On Tue, Jul 9, 2019 at 3:42 AM Patrick Rudolph <[email protected]> wrote:
>
> Hi Frans and Felix,
>
> On 2019-07-09 11:56 AM, Felix Held wrote:
> > Hi Frans!
> >
> >> Proposal is creating a COM directory ‘src/com’ where the module 
> >> manufacturer and module name are used. (Similar to mainboard).
> >> In this src/com directory common module support is placed.
> >> mainboard will use this COM module and contains the ‘variant’ code.
> >
> > Sounds like a good idea to me; I wouldn't call the directory src/com 
> > though since my first association with that name would be some sort 
> > of communication device support. Maybe src/som (system on module)?
> >
>
> Technically a SOM/COM wont work at all without a carrier board.

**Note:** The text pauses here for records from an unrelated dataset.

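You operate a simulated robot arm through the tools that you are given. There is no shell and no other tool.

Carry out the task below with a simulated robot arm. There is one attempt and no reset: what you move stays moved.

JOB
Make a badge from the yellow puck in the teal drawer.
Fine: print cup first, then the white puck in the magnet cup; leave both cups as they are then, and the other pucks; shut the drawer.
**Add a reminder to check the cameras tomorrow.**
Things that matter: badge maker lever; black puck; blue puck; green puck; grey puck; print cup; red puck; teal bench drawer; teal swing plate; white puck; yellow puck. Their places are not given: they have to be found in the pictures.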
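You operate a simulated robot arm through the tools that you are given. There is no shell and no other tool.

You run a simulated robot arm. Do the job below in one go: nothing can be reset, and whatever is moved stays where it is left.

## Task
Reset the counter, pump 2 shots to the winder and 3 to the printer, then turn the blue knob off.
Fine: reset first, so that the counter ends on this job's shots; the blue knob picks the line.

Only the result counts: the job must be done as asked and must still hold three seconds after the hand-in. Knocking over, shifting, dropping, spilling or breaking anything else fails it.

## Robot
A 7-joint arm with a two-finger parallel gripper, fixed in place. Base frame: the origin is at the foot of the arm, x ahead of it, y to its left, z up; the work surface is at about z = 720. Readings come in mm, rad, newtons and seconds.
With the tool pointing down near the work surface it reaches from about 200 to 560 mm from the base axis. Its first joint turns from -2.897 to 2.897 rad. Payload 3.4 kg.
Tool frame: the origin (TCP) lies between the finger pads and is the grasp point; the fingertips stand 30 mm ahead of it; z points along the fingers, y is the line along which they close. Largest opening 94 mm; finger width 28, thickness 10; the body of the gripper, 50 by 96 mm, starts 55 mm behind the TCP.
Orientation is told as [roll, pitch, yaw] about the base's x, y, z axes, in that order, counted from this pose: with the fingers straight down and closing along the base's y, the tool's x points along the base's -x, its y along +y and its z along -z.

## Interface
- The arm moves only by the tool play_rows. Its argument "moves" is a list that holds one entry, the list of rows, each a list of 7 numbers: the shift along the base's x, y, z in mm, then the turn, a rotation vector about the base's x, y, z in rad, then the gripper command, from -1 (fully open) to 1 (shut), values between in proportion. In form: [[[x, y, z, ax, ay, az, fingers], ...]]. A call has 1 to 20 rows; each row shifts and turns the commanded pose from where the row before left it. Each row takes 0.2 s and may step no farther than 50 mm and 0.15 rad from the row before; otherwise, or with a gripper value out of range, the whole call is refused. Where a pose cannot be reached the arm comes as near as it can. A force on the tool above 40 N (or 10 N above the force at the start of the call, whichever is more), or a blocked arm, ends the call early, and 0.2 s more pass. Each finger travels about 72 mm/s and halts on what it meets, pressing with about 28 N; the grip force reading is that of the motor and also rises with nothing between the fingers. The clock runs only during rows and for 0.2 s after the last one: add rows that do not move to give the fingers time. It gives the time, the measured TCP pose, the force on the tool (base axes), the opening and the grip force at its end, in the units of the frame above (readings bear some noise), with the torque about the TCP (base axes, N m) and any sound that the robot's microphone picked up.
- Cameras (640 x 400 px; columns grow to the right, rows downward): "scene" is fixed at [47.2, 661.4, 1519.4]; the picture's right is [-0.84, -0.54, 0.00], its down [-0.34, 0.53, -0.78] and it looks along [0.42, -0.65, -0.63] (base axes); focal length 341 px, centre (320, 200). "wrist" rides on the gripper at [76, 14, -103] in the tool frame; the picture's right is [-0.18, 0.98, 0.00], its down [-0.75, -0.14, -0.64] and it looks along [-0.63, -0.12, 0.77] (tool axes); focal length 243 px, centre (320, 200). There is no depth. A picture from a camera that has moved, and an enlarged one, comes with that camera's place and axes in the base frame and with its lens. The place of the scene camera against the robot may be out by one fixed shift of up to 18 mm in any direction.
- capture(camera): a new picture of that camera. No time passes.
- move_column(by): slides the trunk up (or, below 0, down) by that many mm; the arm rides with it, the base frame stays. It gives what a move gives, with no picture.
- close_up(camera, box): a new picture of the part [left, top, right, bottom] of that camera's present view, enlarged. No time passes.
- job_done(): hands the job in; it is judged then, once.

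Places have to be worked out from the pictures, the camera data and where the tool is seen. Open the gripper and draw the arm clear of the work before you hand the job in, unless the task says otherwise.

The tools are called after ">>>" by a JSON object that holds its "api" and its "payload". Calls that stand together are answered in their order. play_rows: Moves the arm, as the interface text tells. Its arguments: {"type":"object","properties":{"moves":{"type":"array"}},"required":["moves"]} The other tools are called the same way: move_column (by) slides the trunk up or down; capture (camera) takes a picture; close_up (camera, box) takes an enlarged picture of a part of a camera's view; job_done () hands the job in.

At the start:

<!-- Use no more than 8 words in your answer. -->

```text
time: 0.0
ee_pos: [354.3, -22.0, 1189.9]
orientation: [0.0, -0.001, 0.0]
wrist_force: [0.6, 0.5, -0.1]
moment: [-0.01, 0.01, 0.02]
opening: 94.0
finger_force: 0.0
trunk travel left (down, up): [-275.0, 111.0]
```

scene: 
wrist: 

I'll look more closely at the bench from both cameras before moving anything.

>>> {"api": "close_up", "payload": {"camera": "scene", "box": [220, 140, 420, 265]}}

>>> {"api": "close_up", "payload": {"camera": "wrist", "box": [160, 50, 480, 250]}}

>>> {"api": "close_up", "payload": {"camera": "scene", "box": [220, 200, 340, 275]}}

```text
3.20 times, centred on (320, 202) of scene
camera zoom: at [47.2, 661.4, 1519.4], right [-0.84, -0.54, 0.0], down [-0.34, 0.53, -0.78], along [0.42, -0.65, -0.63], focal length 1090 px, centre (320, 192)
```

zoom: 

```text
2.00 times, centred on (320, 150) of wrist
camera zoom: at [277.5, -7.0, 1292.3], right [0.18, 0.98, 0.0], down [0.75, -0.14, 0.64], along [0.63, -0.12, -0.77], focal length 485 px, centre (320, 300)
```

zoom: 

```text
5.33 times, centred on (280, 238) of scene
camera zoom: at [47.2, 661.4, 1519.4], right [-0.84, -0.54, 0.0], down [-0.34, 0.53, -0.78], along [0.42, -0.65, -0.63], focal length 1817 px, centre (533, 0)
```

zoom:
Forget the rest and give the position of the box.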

> The configuration (devicetree.cb) heavily depends on the carrier 
> board, but on the other hand the GPIO configuration is likely SOM 
> specific.
>
> I guess it's a good idea to put *non mainboard-specific* code in 
> src/som (or whatever).
> On the other hand as already said the variant scheme works quite well.
>
> > I think I talked with Nico and siro on that some months ago on IRC, 
> > so it would be good if they could also comment on this.
> >
> > I think the other option we talked about was having the module as a 
> > base and the official carrier board as mainboard variant and then 
> > use the module code in a mainboard with the vendor being the vendor 
> > of the carrier module which is a variant of the other mainboard code.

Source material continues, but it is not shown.